Secrets and lies

In his State of the Union speech, President Bush said Saddam Hussein bought significant quantities of uranium from Niger.

Not so, says Ray McGovern, a CIA analyst who reported to senior policymakers during the Reagan years. He says administration officials, including Vice President Dick Cheney, knew the document used to support this claim was a forgery. “It was used anyway to deceive our Congressmen and Senators into voting for an unprovoked war,” McGovern charges. Opinion polls show that many people agree with McGovern.

According to a CNN/USA Today/Gallup poll the percentage of people who believe the “situation in Iraq is/was worth going to war over” has dropped from 76 percent in April to 56 percent today.

Another poll finds that 62 percent of respondents now say the evidence the Bush administration presented to justify the war was either “stretching the truth” or “presenting evidence they knew was false.” The University of Maryland Program on International Policy Attitudes poll says only 32 percent think the administration was “being fully truthful.” Similarly, 56 percent say the Bush administration was either stretching the truth or knowingly presenting false evidence when it claimed links between Iraq and al-Qaeda.

In short, there is a growing belief that the Bush administration lied to sell war on Iraq.

Two congressional committees have opened investigations into the matter.

The GOP leadership has been trying to squelch the inquiries, but some Republicans are worried. “This is a cloud hanging over their credibility, their word,” GOP Sen. Chuck Hagel said of the administration.

Now the White House claims it has evidence that Iran is developing nuclear weapons. The record shows that Bush & Co. will twist and fabricate “intelligence” to back preemptive war on any country that opposes its drive for global domination.

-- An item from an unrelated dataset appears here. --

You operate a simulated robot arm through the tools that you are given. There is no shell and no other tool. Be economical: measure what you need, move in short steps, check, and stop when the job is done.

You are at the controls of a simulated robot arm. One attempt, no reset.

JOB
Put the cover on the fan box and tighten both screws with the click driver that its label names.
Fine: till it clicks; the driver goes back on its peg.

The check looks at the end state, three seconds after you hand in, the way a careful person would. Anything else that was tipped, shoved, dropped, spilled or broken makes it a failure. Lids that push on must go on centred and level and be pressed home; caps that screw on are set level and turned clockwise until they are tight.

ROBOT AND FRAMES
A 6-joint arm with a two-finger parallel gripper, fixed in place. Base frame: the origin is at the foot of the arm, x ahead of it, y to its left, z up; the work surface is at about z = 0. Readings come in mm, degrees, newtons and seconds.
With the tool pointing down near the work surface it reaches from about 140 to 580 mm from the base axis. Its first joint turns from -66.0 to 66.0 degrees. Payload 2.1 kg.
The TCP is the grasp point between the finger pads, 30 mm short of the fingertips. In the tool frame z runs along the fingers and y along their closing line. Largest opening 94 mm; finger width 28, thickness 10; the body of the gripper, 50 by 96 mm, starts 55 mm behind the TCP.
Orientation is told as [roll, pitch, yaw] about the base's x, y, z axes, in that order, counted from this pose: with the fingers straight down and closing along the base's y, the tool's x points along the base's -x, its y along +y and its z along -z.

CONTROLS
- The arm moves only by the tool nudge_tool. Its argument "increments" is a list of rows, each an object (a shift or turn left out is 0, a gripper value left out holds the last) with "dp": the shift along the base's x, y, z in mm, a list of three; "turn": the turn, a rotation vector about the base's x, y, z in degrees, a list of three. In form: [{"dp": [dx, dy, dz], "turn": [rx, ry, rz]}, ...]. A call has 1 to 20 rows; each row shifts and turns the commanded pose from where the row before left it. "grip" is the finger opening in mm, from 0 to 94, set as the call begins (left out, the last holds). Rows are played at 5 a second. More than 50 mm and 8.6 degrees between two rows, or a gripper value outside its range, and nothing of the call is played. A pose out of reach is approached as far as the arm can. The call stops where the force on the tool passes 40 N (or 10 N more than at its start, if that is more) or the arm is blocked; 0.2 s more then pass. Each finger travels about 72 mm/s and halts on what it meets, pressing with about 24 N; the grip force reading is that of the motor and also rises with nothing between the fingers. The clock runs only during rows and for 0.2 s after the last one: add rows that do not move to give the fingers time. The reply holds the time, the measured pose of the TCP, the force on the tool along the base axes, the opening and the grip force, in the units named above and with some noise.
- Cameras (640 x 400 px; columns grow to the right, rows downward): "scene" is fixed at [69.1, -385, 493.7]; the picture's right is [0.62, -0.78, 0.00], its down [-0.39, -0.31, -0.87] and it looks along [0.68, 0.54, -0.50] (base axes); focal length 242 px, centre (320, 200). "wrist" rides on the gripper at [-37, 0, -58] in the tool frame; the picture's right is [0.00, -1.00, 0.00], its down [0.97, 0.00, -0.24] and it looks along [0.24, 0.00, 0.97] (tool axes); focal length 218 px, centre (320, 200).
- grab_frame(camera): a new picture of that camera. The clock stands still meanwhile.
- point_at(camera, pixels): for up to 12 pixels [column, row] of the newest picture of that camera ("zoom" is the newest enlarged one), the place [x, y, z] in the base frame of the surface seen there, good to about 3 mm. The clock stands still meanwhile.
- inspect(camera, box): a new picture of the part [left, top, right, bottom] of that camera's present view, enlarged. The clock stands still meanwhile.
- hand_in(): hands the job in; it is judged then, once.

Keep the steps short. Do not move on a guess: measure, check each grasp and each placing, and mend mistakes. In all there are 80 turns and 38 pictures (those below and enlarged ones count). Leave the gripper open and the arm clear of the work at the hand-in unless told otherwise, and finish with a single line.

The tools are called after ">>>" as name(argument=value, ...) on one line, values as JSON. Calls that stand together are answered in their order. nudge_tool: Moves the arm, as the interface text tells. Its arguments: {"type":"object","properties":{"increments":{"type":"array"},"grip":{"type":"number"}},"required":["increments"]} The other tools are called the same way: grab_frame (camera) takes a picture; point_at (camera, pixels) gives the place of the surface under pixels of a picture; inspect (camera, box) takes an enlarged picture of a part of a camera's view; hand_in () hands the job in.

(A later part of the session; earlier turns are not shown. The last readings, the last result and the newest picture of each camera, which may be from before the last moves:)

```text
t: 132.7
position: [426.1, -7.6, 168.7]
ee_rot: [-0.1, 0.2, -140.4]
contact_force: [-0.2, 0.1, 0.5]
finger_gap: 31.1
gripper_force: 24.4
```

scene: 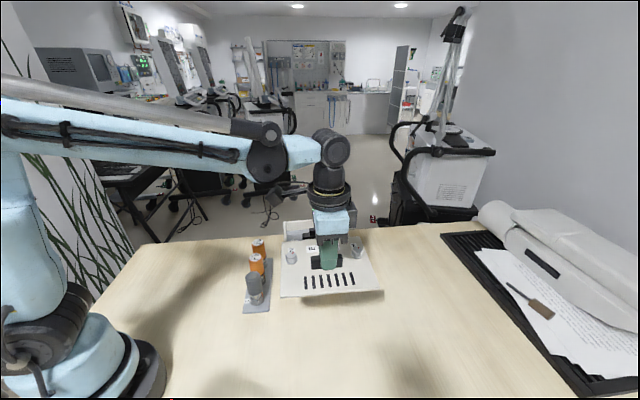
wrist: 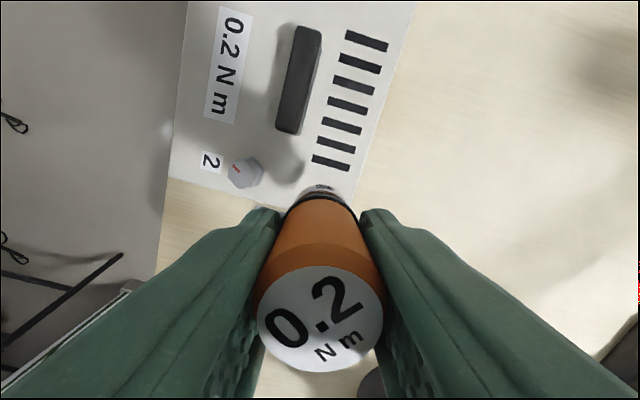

We support the demand for a full and open investigation of the administration’s WMD lies that have already cost the lives of thousands of innocent people.

* * * * * *

Spirit of ’76: keep the fight alive

As we celebrate the 4th of July this weekend, issues of the Bill of Rights and the erosion of democracy loom large. No one can deny with the Bush White House and Justice Department hard-won democratic rights and civil liberties have been under attack.

While celebrating the revolutionary roots of our nation’s birth, we can also celebrate that the ultra-right suffered two huge defeats in June in a venue they thought was firmly under their control: the U.S. Supreme Court. On June 23, the high court ruled 5 – 4 that affirmative action can be used to achieve a multiracial student body on the nation’s colleges and universities.

That same week, the court struck down a Texas sodomy law ruling 6 – 3 that gays and lesbians are entitled to the same privacy rights as heterosexuals, a sweeping ruling that reversed the court’s 1986 decision upholding sodomy laws.

Even with the limitations, these rulings are still regarded by fighters for equal rights as landmark decisions that will give more political space for an expanded battle for equality and civil rights.

Why is the ultra-right so apoplectic about these decisions? The answer is that in one fell swoop the court demolished the myth that the ultra-right represents the “moral majority.”

On the contrary, the real majority in this country is multiracial, multicultural and rejects racism and bigotry. George W. Bush knows that. He called on the court last January to use the Michigan lawsuits to overturn affirmative action as “unconstitutional.” But when the court upheld affirmative action he praised the court for upholding “diversity.” It shows that the ultra-right is forced to conceal their hateful views under a façade of inclusion.

Several moderates may retire, giving Bush the opening he wants to pack the court with fanatics in the mold of Scalia and Thomas. It gives great urgency to the struggle to defeat Bush and break the ultra-right majority grip on the Senate and House in the 2004 elections.